The Museum of Contemporary Art featured conceptual and thought-provoking interactive and immersive exhibits.  In a room-sized installation Zoom Pavilion, we the participants became Big Brother.  We were surrounded by projected black-and-white images of ourselves localized within the space created by 12 computerized surveillance cameras that track each one of us.  Relatively quickly, each of our faces was screened onto three of the walls and the floor.  A fourth wall archived the faces of all participants.  Digital and visual data collection in action!  Vicious Circular Breathing was a large sculptural installation that combines a scientific device with a gigantic musical wind instrument, similar to an organ.  It looked like a giant technological lung that recycles air via motorized bellows, an electromagnetic valve system, and a tree-like arrangement of 61 paper bags hanging from respiration tubes.  The Prophets posited that economists are modern-day soothsayers. The work consisted of 412 delicate hand-made abstract sculptures of string, bamboo sticks, wire, and acetate sheets fashioned into 3D models of economic graphs, charts, curves, and diagrams that economists have used to predict human behavior by analyzing how work, consumption, and production interact.  The ironic and humorous tone of the descriptions (The Demand for Pollution, Buck and Doe Harvests, Altruism Levels) reflects skepticism of accuracy and understanding that such models are transitory. 

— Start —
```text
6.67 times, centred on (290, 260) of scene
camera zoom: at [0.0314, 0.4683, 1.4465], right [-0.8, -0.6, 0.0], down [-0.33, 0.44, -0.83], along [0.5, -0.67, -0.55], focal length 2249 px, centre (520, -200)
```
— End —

Some of the best contemporary Canadian and international works are housed at the Arsenal Gallery, its building once part of a sprawling shipyard in the late 1840s.  Located on a canal in Griffintown, the latest district in the midst of a break-neck speed turnaround, the gallery showcased works in an exhibit called Elektra that illustrate how technology paves the path for new artistic expression.  One work seemed to draw upon the old Etch-A-Sketch concept of the 1950s.  Flies were like embedded filaments behind a screen.  When you stood in front of the screen, the flies would congregate to form a silhouette of your shape.  Creepy?  Yes.  But also intriguing.  In another room, a giant wind machine draped with humungous plastic painter tarps evoked for me a mechanical recreation of 

the experience of weather in nature.  When the machine blasted air at different degrees, the plastic sheets billowed about at all shapes, sizes, and angles – just like trees in a grove would during a windy day.  Light of different tones and colors was flashed onto the plastic  – like sunlight at different times of day.  When the machine stopped, you felt the calm, as you would when wind dies down.

While these major exhibits are long over, smaller galleries throughout the city serve up equally intriguing contemporary creations from Americans, Europeans, and Canadians near and far, including the indigenous First Nation.  The choices are varied enough to satisfy the appetites of art enthusiasts worldwide. 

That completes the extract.